Tuesday, April 24, 2012

Summertime in the City

Every year I forget how much I love summer until I get to spend my first really warm day outside. It may have only been 20 degrees, but today felt like that day.

I've spent the last three days in a row taking an afternoon walk with Tenley in the stroller, and it's definitely good for both of us. We both benefit from the fresh air and the change in scenery. Tenley gets to explore her neighborhood, and I get a tiny bit of exercise. I'm up to just over 2 miles a day, but I'd like to double that by the end of summer. Easy peasy. Especially in this weather, when you want so badly to be outside.
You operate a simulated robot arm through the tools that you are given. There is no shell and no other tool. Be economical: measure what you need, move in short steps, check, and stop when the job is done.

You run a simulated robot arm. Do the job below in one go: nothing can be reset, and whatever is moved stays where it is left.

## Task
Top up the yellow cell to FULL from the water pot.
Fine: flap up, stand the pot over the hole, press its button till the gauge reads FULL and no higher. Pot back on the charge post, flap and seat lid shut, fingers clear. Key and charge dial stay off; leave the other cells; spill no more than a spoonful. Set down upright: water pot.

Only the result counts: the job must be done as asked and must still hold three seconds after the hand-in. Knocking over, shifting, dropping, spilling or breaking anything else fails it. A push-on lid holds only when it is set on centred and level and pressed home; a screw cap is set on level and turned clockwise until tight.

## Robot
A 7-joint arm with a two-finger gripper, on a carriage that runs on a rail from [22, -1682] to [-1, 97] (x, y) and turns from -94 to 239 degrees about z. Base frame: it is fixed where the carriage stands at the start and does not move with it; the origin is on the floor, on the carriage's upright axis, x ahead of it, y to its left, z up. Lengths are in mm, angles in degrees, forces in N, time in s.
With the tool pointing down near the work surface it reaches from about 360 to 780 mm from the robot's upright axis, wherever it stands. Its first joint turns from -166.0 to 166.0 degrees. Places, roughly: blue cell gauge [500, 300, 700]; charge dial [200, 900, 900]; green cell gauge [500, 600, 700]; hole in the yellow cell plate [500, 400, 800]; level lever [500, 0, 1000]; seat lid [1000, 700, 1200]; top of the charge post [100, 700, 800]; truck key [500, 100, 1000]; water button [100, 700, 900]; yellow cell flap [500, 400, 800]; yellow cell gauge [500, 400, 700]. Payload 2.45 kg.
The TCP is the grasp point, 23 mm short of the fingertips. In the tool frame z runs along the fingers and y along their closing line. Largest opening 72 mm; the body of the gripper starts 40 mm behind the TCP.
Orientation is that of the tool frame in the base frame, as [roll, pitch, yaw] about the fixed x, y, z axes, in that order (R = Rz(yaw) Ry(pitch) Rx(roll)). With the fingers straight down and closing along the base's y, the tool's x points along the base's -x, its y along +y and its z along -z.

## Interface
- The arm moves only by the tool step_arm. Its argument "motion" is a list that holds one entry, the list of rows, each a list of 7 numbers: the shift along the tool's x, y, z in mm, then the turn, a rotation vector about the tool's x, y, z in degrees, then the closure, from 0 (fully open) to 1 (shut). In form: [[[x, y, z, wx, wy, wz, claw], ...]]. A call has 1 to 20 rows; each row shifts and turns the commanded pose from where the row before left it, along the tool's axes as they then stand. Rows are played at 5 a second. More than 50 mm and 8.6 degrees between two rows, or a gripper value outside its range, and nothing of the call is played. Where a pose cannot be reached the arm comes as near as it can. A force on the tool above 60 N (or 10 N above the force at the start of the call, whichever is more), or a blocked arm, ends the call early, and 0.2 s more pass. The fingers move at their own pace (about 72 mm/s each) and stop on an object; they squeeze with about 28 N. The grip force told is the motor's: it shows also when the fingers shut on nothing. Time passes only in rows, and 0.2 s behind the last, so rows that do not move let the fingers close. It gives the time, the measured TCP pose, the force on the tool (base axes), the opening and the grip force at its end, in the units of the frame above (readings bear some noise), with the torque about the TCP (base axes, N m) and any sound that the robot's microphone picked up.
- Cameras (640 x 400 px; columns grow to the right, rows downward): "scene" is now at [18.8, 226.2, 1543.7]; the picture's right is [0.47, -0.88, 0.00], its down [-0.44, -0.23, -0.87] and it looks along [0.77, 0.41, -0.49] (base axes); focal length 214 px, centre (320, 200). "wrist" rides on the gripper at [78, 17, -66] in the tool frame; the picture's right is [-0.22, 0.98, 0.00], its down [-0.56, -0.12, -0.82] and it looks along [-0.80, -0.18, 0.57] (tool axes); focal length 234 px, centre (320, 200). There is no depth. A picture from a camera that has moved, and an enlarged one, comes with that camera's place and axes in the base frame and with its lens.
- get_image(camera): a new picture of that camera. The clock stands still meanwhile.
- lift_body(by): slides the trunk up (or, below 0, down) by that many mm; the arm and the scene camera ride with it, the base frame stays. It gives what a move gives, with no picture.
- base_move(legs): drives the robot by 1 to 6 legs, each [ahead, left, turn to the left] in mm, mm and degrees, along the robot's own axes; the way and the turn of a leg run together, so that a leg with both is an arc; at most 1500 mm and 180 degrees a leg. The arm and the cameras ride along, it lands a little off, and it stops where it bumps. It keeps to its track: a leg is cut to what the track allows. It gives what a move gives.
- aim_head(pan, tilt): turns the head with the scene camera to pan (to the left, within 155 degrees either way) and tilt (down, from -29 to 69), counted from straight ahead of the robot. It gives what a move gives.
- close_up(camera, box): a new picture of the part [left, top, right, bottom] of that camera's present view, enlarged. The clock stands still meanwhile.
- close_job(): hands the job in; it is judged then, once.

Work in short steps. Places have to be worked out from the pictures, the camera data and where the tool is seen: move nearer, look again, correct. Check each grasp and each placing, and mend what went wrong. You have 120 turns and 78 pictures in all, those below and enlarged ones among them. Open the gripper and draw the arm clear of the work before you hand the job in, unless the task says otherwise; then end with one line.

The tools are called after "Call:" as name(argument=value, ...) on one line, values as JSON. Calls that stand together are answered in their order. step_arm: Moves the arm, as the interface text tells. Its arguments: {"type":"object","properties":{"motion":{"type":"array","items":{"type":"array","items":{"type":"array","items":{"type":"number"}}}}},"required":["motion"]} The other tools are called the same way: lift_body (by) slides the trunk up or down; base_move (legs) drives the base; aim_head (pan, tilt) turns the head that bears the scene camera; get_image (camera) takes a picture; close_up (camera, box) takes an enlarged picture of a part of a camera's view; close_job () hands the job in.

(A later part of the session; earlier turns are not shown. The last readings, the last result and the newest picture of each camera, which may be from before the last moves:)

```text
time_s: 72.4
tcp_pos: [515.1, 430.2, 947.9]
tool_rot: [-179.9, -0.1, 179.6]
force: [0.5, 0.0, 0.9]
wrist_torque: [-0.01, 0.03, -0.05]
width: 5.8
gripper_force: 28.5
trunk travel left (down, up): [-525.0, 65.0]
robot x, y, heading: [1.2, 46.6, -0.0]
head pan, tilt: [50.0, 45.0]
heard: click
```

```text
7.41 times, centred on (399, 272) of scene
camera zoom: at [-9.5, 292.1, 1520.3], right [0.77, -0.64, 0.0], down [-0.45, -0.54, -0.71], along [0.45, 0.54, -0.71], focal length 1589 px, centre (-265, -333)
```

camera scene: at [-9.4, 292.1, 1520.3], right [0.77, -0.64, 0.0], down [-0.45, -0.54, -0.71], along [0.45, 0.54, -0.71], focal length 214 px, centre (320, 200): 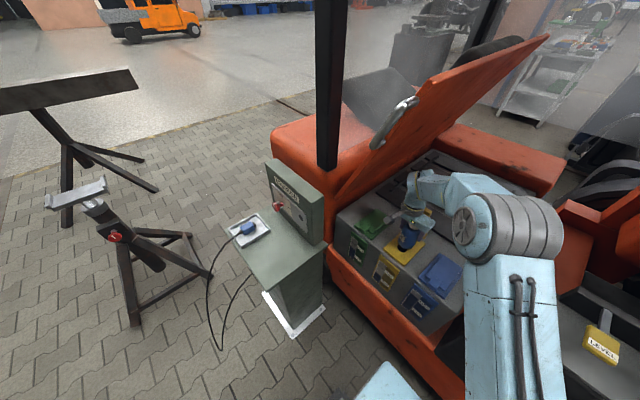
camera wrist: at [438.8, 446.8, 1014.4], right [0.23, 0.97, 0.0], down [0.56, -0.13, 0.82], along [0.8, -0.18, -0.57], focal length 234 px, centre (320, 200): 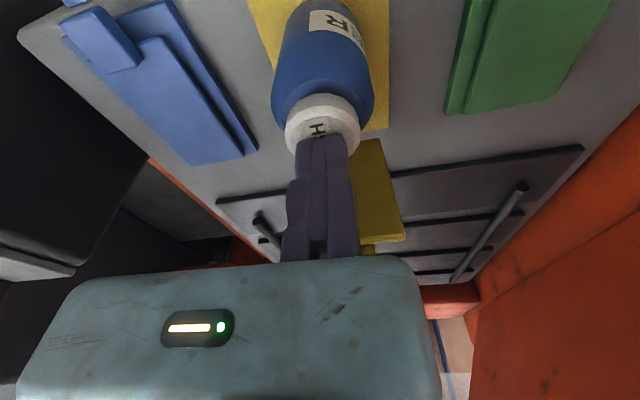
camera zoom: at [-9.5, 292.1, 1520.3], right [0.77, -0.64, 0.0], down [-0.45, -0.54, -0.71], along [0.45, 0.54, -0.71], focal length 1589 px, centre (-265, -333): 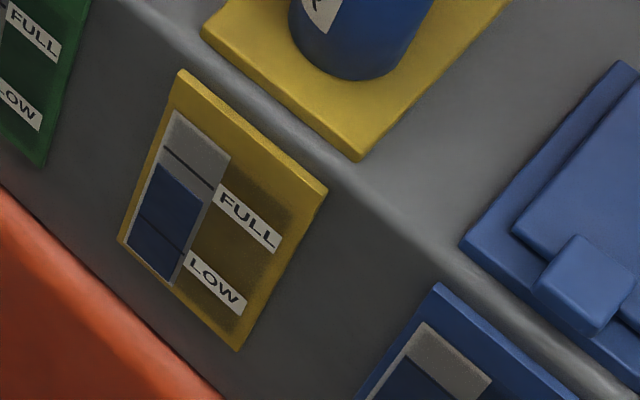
It's so nice to take the walk, and then come back to the house, spread a blanket on the grass and be able to watch Tenley explore grass and leaves, and the sun(!) for the first time. She loves the feeling of the grass on her hands, and will pat it tentatively for 5-10 minutes before tiring.

We even had our first outside nursing today! What an accomplishment. It only gets harder as she gets older, and more wiggly, but lying outside in the gorgeous sunshine, nursing your smiley baby is a pretty good feeling. Multi-tasking-- feeding the little one, AND getting a sun tan!

Cross your fingers the weather holds out for us. I'm hoping to keep up with 5 days a week all summer long. I suspect we'll have to change to morning walks later on when the days heat up even more, but we'll supplement with some pool time in the afternoon. I can't wait!